By Jakob Christy
*Spoilers for Harry Potter and the Prisoner of Azkaban, Groundhog Day, and Back to the Future Part I.
“There are really four dimensions, three which we call the three planes of Space, and a fourth, Time.”
-H. G. Wells, The Time Machine
Although the idea of time travel has existed for an eternity, it was The Time Machine by H.G. Wells that really kicked off the whole idea. Time travel is still complex a million times over. There are hundreds of different forms from different fictions and theories, different consequences and rules made from scientists, and worlds imagined around this idea. To learn about each one is one of the most interesting topics a person could learn about. Beyond this article, if you do continue to read on, please research even more and more into this topic in your free time.
The best way to describe a timeline based on by which our choices choose what comes next, you can call on the butterfly effect. The butterfly effect is described as a small choice that can lead to huge results, such as a butterfly flapping its wings starting a tornado on the other side of the world. And this is, of course, something you should take to heart because it is very true.
Here’s an example. You are deciding a board game to play with a friend or two. If you played Monopoly, part way through the game – a game with thousands of choices, something as simple as how you swing your hand before rolling – one of your friends will get sore from losing too much, and is quiet throughout the rest of the night. If you play Clue, you could have a fun game, trying to learn who could possibly be the murderer. Each choice you make could change the outcome of the day. A choice is presented in ways you don’t even consciously think about, and how you deal with it may not even come to mind.
With each new story, a new form of time travel is made. An example of this is from J.K. Rowling’s Harry Potter and the Prisoner of Azkaban.
In this book, Hermione is given a Time-Turner, a device that allows the wearer to travel back in time. This device then becomes essential for Harry and Hermione, when they go back in time to save Sirius.

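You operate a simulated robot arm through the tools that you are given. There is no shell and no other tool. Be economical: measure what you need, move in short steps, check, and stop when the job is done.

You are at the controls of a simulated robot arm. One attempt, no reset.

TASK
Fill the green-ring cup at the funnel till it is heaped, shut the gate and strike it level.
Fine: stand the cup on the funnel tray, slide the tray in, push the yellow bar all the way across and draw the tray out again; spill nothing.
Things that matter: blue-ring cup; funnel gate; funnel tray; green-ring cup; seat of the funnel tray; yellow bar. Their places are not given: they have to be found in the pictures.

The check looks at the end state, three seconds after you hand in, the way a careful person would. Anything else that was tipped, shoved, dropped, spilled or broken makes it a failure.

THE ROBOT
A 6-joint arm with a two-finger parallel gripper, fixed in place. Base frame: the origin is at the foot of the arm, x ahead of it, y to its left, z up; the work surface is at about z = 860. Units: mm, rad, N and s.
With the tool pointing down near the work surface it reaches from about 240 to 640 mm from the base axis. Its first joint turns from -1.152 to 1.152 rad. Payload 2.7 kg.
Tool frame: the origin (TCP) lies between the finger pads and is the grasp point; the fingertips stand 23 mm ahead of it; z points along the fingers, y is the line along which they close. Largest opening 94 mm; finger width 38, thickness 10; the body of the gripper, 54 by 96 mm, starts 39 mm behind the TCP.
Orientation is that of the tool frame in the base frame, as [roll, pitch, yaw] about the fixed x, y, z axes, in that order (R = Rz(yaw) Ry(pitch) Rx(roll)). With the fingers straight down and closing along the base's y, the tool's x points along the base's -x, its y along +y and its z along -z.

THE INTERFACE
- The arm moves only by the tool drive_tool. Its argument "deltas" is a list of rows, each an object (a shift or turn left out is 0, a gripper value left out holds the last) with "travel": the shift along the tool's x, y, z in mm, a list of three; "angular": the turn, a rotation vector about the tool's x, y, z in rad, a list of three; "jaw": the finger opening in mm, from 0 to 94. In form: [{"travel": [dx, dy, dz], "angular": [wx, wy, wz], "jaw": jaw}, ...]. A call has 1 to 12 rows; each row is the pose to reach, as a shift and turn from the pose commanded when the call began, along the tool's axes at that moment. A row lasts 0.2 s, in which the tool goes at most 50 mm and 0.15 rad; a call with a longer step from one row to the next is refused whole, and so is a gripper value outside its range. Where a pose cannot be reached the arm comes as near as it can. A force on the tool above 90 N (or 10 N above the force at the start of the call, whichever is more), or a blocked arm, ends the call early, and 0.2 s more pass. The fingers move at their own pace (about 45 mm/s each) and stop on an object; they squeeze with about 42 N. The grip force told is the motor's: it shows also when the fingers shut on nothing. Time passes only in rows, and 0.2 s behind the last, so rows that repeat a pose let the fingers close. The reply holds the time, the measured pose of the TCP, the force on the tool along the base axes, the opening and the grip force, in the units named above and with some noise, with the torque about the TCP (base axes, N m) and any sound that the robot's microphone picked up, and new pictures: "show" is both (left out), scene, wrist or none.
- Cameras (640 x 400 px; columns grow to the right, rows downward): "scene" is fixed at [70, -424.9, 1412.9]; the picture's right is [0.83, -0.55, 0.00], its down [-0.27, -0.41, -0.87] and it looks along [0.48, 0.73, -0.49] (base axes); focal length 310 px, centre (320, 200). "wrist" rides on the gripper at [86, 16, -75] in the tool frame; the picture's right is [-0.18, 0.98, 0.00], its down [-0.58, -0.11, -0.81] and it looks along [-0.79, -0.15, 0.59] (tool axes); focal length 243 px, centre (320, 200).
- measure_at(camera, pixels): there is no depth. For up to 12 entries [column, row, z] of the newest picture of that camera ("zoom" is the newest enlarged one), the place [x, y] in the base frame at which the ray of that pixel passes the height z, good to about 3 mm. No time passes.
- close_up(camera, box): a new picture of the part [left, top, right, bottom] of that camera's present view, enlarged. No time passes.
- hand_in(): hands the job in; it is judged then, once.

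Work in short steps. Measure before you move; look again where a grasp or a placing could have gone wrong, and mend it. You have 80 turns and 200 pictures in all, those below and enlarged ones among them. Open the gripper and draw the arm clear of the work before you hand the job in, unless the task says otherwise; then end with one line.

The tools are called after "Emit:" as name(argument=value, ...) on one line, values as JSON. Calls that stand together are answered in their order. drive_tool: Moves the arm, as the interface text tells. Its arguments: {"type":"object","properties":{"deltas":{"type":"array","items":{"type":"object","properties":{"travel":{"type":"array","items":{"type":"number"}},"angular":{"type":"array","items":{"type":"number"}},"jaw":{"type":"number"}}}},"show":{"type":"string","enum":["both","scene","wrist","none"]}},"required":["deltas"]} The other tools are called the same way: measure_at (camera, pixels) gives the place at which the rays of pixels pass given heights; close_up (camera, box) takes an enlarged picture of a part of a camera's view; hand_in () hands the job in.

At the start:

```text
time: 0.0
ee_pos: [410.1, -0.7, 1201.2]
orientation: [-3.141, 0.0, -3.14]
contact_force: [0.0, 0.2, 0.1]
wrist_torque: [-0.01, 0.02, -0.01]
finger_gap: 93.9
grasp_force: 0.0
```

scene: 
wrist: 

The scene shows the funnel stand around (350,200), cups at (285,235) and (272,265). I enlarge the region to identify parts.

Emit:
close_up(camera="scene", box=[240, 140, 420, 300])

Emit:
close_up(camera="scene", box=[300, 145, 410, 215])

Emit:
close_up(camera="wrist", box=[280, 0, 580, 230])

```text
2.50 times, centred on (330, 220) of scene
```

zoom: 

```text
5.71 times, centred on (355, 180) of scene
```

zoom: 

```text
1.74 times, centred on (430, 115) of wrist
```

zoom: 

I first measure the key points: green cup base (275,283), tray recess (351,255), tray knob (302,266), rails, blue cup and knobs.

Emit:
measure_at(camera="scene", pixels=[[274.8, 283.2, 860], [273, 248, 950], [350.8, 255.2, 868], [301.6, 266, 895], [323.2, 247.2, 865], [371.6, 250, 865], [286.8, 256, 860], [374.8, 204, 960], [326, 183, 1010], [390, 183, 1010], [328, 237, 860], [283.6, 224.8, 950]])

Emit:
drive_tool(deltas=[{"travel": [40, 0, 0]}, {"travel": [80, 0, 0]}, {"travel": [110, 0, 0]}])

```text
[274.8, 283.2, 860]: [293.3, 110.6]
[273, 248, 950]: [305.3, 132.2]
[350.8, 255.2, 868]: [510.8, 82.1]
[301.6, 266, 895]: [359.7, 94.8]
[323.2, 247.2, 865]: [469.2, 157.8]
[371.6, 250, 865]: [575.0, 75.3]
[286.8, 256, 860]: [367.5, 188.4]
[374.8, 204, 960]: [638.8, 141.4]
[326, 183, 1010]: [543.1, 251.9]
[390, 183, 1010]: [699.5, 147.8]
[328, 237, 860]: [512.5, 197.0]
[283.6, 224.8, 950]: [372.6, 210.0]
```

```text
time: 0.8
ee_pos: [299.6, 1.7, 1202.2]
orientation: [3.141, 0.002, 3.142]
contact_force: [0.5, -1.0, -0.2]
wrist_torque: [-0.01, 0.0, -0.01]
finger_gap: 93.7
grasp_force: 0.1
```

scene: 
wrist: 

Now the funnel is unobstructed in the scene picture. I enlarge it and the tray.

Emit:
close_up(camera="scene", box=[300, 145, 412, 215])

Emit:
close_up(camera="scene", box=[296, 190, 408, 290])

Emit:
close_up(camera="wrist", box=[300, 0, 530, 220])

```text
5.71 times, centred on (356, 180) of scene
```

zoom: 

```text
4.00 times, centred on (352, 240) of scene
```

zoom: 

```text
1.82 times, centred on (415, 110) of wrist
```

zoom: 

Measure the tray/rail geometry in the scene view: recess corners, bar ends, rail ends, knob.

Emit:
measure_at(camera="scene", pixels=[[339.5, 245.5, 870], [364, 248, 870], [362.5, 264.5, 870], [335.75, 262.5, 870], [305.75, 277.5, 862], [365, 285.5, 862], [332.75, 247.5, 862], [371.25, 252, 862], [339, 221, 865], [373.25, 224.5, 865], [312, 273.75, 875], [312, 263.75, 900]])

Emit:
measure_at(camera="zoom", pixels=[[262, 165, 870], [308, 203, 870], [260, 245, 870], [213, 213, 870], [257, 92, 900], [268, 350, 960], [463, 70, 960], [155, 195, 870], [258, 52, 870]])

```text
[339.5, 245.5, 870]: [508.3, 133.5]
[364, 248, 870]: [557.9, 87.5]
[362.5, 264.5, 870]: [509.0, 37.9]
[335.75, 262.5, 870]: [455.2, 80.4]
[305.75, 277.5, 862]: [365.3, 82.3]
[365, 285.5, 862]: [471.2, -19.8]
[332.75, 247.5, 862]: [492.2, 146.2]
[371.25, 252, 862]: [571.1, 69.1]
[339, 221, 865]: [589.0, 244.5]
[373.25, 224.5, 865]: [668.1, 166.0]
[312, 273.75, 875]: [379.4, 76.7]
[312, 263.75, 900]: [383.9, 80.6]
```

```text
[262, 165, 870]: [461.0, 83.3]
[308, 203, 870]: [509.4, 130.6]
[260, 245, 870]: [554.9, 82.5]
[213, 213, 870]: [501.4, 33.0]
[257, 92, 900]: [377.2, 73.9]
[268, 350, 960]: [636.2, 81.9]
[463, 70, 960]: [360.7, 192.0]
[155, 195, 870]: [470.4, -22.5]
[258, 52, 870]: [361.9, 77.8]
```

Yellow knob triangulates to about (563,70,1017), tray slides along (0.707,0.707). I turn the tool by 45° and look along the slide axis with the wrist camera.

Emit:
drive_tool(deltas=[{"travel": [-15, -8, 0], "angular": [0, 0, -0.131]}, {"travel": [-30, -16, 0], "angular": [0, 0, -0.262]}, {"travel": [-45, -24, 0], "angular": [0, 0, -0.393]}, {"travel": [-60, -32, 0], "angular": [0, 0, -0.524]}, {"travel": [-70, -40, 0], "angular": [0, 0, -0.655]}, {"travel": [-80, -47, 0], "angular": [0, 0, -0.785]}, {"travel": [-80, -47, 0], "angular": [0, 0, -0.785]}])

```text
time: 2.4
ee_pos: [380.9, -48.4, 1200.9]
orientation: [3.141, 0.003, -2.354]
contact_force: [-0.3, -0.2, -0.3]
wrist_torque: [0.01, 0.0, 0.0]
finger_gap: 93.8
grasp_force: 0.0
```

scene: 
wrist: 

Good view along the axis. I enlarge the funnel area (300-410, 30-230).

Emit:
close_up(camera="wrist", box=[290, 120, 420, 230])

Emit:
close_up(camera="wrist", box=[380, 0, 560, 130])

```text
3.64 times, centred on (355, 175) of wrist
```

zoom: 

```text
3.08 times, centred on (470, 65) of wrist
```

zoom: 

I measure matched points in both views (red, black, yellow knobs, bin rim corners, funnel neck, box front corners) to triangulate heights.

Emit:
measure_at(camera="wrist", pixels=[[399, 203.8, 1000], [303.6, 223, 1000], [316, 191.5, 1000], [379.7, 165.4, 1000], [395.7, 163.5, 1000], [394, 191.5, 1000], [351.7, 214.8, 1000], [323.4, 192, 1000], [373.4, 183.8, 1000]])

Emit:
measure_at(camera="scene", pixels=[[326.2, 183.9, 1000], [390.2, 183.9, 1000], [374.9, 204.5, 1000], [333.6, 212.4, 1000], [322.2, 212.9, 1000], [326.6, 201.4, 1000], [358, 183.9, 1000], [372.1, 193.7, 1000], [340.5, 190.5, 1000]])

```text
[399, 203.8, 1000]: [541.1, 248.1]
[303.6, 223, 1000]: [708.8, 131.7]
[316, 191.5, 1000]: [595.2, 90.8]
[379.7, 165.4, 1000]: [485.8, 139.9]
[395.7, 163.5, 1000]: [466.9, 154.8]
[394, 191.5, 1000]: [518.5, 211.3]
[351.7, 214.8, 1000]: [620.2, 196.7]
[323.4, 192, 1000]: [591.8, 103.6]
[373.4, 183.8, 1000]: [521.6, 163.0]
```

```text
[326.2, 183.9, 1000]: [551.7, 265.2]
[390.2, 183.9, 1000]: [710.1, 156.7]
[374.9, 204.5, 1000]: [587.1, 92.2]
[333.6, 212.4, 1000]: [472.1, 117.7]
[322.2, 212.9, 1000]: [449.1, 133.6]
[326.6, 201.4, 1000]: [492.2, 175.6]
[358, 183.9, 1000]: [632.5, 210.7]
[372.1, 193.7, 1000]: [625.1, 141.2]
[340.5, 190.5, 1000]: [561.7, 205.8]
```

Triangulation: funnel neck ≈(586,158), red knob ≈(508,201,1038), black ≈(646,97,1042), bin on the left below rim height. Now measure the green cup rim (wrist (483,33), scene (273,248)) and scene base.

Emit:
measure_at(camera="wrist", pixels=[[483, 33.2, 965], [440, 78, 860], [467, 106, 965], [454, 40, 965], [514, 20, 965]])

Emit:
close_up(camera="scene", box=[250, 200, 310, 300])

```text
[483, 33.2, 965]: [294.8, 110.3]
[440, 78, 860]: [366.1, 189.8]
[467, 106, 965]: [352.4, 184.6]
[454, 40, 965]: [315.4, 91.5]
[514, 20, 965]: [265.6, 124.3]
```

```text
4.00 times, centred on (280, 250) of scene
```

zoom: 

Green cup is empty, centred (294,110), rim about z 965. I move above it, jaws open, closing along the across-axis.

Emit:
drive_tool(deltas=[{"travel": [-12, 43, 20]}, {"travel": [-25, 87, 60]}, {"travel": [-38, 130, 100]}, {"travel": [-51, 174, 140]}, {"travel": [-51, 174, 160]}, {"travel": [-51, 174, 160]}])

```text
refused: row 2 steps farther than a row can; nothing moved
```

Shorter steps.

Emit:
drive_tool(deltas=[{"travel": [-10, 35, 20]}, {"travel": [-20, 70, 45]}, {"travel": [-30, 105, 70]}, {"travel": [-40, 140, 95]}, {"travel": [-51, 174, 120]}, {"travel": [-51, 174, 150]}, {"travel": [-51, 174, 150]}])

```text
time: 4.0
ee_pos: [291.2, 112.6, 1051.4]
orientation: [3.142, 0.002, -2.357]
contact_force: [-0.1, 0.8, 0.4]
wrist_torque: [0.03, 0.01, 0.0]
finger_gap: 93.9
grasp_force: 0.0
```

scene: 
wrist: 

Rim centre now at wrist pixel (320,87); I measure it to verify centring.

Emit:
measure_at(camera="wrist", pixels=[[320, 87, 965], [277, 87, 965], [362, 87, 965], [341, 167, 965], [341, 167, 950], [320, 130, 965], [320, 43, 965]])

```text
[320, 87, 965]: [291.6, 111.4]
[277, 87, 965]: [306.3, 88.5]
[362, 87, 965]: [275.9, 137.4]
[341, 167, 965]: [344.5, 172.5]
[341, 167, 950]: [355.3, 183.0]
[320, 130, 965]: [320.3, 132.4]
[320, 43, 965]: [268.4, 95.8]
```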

This method of time travel used was a fixed timeline. Events, such as throwing a rock at a window, happened before and after using the time machine. The first time around, the present Harry is attacked by dementors, when a blurry figure farther away uses a spell to ward them off. Harry believes that this figure was his father, but when he sees past Harry being attacked, he realizes that this was simply his future self protecting his past self. If this seems a little complicated, just imagine it as a loop on a rollercoaster.
Another example is the movie Groundhog Day. In this story, Phil Conners finds himself stuck in a constant loop, where everything repeats once the day is through. In order to escape this loop, he has to use the repeating day to his advantage so he can finally choose the right timeline. What is this right timeline? To truthfully start dating his coworker. Time and reality decided to be his wingman?
Phil, learning that no matter what, he will never continue on to the next day, or see an ending to this loop. To achieve the right timeline, he has to pay attention to what happens throughout the town, what choices that he makes will have an impact, and to gather information. One notable scene in Groundhog Day is when Phil and his co-worker are in a café. Phil goes around, proving his statement, “I am a god.” He tells her that every day, no matter what, he wakes up without a scratch.
To prove it, he goes up to supposedly total strangers. The waitress, Doris, has worked there since she was seventeen, and her brother-in-law owns the diner. Debby Kleiser, and her fiancé, Fred are supposed to get married that afternoon, but Debby is having second thoughts. Bill has been a waiter for three years since he left Pence State, and needed to get a job. He likes the town, he paints toy soldiers, and he’s gay. Phil continues to do this with more people and even predicts when a waiter drops a tray of dishes. He claims that “maybe God isn’t omnipotent, and maybe he has been around so long he knows everything.” And, although not true, she finds it hard to argue against.
The most popular form of time travel by fiction writers is featured in Back to the Future, a great example. This form of time travel uses the butterfly effect to its advantage. Marty McFly goes to the past to talk to that version of Dr. Emmett Brown so as to be able to save the modern Doc from being shot up by a gang. But, in doing this, he… accidentally has his own mother fall in love with him? He then has to have the two of his parents go back together again, or he will cease to exist because his mother will then never have children with his father. You get the point. Once he does this, because he used Marty’s jerk of a neighbor as a ploy to their father’s get together, he now lives in an amazing life with rich parents.
This is all due to the fact that Marty tried to do one thing after another, and changing time at a rapid speed with every choice. In fact, one detail in the movie is when Marty accidentally runs into a tree the first time he goes back in time. This then changes the mall in his present time from Twin Pines Mall, to Lone Pine Mall. A really awesome detail that highlights the importance of every item that has and will exist in our reality, even if it changes one small detail.
With all these choices that can lead up to one momentous moment, it can be an important reminder of the impact you are making. Your mere existence can change the outcome of hundreds of lives, whether it be for good or evil. How you write, what you say, think, and choose will affect hundreds, even thousands of people. Watch out for the future, learn from the past, and live in the moment.